The following description is courtesy of Alison Brooks Architects.
This project is a 21st century reinvention of the ‘collegiate quadrangle’, the basis of Oxford’s academic and urban fabric. The Oxford quadrangle is an 800 year old pedagogical model that combines student rooms with teaching spaces, organised around landscaped courtyards. Every Oxford college is a variation of this typology. Alison Brooks Architects’ new 6000 m² Cohen Quad will expand Exeter College’s 700 year old campus in the heart of Oxford, with undergraduate and graduate living accommodation for 90 students, an auditorium, seminar rooms, social learning spaces, archive, café, roof terraces, offices and fellows’ accommodation.
ABA’s S-shaped building is organised around two new courtyards connected by a three dimensional ambulatory.

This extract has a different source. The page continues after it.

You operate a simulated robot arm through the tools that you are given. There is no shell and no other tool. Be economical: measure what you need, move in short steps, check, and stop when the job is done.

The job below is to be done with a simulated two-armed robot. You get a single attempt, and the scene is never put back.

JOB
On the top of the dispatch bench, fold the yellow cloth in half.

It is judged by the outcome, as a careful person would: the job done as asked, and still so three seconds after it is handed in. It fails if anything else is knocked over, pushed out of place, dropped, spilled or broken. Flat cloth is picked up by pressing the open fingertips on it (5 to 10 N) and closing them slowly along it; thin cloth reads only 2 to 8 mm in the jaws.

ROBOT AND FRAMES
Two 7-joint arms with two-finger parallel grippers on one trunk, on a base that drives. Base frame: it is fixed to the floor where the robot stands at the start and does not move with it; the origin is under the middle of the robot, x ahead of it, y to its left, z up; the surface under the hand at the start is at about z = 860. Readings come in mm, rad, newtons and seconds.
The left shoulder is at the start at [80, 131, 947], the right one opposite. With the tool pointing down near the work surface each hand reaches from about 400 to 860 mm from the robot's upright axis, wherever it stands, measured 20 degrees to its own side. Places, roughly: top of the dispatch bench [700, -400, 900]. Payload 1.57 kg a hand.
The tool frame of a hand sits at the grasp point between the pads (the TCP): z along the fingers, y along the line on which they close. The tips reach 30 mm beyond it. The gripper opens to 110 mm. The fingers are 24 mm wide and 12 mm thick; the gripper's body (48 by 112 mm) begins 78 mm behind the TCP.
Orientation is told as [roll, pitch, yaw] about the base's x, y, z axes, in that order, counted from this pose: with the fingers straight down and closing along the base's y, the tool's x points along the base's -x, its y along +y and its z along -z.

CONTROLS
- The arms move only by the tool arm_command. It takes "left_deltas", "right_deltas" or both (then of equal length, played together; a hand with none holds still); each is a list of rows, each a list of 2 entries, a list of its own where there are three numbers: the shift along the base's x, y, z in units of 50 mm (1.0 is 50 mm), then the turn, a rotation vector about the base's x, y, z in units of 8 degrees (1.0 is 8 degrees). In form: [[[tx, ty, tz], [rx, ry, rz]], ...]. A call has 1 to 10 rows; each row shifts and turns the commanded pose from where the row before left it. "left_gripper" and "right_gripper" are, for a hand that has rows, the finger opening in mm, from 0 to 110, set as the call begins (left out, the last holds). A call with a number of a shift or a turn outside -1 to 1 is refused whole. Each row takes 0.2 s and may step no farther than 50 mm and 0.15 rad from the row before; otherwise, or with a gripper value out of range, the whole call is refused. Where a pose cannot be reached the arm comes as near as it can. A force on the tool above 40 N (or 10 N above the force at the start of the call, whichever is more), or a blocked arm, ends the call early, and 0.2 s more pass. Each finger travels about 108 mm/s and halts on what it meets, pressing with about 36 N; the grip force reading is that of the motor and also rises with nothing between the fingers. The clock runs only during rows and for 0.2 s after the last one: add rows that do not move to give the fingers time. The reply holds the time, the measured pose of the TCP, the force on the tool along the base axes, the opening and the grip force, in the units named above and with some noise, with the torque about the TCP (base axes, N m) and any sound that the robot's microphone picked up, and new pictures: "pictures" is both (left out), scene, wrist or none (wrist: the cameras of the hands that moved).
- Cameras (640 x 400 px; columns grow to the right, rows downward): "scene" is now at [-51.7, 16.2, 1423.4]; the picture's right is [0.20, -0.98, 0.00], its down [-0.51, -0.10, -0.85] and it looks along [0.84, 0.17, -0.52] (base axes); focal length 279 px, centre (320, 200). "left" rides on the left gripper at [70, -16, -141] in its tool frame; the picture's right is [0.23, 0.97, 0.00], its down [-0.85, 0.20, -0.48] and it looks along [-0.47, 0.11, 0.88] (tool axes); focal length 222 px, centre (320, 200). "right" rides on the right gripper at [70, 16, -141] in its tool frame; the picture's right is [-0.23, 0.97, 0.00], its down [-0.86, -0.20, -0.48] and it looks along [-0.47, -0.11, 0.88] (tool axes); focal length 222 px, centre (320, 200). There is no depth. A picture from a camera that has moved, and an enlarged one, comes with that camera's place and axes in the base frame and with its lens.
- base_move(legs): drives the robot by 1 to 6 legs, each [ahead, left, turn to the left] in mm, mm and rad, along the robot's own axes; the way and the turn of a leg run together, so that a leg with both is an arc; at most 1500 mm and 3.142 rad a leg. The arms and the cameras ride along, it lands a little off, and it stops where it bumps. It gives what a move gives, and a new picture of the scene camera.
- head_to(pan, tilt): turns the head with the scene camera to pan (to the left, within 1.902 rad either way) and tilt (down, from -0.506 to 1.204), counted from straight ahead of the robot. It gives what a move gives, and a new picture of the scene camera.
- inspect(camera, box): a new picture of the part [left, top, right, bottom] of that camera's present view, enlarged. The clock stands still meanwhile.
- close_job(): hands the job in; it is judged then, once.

This is a narrative route that connects the college’s public and courtyard spaces with a series of cloisters, amphitheatre staircases, landings and garden walks – places for gathering and scholarly exchange. A multi-level commons space at the centre of the S-shaped plan is the new Quad’s social heart, opening onto both courtyards. The quads’ public spaces are represented by a two storey stone clad ‘base’, while student rooms and fellows studies are enclosed by patterned stainless steel that folds across wall and roof surfaces. The over-riding concept of a ‘scholarly home’ is characterised by this all-embracing curved roof, marking the new Quad on Oxford’s skyline while providing unique loft study and living spaces.
Alison Brooks Architects won the project in an international competition in 2011; the building was completed in early 2017.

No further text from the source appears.